To what extent the statement is accurate, community sentence avoid the need of locking up and sending more offenders to the jail which will further lead increasing the population to the already overcrowded prison. Alternatively, the community sentences impose substantial restrictions on the offender’s freedom and following the Crime and Courts Act 2013, every community sentences must contain a punitive element, such as unpaid work or a curfew order. Besides, the requirement in the community order also includes rehabilitation activities, supervision requirement tor foreign travel prohibition. As a result, imposing community sentence punish the offenders at the same time it helps in reducing the problem such as shortage of prison places which further lead to the decision of government to put some prisoners in police cells while providing no facilities for education and rehabilitation. In addition, the prisons are also extremely expensive, three weeks in prison costs as much as a lengthy community sentence. By locking up a person in the prison for 30 years, the state is investing a million pounds in punishing that individual.
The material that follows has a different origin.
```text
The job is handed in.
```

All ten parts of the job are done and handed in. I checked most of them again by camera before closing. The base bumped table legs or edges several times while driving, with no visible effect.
Although there are good reasons to encourage the use of the community sentences, the custodial sentence may still be necessary for serious crime involving violence. Custodial sentence works in a way that by putting the defendant in the cells, it protects the members of public from significant risk of serious harm from the dangerous offenders. There might have some concerns arise if a dangerous offender is not given a custodial sentence but curfew order if he is not adequately supervised by the probation service.
In conclusion, it is understandable for the court to impose community sentence due to the problem of increasing population in the prison. However, the courts have to be vary when imposing a sentence and subject to proper assessment by taking into account the nature of the crime as well as other factors to commensurate the seriousness of the crime convicted by the individual.